In my previous post, I looked at the warblers and kinglets that are currently visiting our yards in Cypress, Texas. In this post I want to show you some of the other winter residents that we get.
Our area gets a large number of different sparrow species each winter. Unfortunately, though, there is only one sparrow species that normally turns up in our yards and that is the Chipping Sparrow.
Chipping Sparrows are very small, with a proportionally longish tail. In winter plumage they have a brown crown below which is a gray supercilium. In breeding plumage the crown becomes rufous and the supercilium turns white.
Another small bird that we're seeing at our feeders is the American Goldfinch. It seems that every time I look out of our windows, there is at least one American Goldfinch in sight.
Most of our Goldfinches look rather drab because they are in their winter plumage. However, at least one bird is already starting to molt into its breeding plumage.
Significantly larger than either Chipping Sparrows or American Goldfinches are Tufted Titmice.

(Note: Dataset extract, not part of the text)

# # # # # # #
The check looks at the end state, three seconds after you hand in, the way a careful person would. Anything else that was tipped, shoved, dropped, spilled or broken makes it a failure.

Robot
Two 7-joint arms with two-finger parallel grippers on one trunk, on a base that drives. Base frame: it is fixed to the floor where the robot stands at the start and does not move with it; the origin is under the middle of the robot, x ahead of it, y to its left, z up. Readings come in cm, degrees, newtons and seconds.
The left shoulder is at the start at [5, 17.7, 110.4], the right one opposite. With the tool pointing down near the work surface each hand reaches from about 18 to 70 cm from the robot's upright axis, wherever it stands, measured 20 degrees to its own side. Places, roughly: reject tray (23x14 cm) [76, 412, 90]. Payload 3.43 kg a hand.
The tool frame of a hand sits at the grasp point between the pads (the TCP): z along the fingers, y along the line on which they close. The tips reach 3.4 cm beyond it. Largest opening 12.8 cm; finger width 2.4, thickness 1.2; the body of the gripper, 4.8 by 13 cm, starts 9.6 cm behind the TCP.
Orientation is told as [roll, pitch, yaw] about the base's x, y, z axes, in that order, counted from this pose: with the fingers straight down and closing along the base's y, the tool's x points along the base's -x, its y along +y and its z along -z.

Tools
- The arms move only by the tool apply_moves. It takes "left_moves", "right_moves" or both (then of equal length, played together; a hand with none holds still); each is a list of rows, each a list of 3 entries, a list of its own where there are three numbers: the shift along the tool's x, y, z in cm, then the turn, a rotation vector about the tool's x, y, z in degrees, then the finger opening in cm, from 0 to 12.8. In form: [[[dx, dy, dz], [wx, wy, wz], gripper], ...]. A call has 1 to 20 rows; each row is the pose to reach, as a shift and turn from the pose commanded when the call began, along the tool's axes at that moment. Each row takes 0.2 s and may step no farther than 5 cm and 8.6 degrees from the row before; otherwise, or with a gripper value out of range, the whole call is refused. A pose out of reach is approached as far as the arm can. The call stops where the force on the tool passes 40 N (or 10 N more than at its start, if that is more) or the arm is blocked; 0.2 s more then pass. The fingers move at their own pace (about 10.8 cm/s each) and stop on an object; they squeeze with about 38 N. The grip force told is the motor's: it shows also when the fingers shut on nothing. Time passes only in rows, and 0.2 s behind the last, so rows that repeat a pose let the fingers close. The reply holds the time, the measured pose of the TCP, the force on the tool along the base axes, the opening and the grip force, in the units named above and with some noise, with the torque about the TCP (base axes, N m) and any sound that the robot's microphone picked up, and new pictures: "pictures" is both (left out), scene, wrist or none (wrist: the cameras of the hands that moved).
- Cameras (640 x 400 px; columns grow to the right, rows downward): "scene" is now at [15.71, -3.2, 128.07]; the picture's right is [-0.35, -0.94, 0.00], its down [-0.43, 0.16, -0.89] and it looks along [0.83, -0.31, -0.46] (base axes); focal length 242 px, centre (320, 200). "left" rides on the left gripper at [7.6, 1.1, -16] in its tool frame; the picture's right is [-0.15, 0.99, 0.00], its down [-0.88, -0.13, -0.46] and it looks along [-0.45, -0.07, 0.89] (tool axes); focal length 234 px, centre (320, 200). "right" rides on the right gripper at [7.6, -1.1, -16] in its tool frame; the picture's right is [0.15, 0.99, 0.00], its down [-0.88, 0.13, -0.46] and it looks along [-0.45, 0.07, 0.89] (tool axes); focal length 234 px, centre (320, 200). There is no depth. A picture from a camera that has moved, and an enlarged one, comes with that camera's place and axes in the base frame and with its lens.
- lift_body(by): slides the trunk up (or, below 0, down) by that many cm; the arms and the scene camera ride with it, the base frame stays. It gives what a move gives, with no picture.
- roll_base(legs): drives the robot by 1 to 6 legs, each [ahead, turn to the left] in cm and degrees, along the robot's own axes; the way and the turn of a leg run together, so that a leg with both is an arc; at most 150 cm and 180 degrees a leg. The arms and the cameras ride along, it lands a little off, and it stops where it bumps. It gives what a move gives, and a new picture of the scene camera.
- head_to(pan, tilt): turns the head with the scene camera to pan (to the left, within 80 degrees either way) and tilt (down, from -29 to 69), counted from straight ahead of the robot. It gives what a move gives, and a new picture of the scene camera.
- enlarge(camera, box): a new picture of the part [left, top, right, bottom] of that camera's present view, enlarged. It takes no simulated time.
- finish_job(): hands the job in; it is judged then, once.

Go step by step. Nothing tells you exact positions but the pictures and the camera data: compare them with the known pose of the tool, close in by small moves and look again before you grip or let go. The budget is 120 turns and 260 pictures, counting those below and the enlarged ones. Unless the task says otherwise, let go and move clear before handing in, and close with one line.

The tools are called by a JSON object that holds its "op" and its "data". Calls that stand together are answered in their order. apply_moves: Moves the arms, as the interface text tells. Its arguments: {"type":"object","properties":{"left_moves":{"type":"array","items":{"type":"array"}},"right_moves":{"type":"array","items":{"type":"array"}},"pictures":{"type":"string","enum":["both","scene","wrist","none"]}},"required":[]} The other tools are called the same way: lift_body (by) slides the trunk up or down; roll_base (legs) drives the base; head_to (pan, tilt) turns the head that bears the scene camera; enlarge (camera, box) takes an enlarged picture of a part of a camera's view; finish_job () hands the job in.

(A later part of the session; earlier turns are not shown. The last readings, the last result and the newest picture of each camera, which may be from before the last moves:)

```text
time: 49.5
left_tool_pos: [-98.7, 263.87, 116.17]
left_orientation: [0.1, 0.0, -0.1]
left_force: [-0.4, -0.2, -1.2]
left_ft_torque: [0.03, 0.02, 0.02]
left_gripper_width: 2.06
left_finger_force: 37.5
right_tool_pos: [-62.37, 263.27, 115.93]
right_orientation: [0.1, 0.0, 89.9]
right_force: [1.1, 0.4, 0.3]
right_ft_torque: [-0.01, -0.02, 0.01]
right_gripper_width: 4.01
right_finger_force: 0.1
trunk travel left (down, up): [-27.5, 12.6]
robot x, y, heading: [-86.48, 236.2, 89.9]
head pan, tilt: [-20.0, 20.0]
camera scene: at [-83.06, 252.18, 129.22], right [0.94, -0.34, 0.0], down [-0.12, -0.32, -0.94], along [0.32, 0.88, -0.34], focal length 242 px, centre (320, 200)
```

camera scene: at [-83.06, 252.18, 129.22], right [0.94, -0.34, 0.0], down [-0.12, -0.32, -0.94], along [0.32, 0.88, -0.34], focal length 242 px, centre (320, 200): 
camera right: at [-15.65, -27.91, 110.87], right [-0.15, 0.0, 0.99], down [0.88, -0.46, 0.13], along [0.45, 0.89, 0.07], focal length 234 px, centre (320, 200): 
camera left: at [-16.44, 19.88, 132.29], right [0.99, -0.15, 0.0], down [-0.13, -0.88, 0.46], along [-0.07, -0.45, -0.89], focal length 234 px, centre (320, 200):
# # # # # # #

These lovely birds are year-round residents in our area of Texas but they only ever turn up in our yards during the winter. Their normal modus operandi is to swoop onto our feeders, grab a seed and fly off into the trees with it.
Sometimes, though, they pose on our fence or visit our birdbath.
Our final winter resident is a Yellow-bellied Sapsucker. This medium-sized woodpecker never visits our feeders but it turns up now and then in the oak tree in our front yard or on one of our neighbors' trees.
The white stripe on the wing edge is very distinctive and makes the bird easy to spot from the side. However, when viewed from the back, the bird is superbly well camouflaged.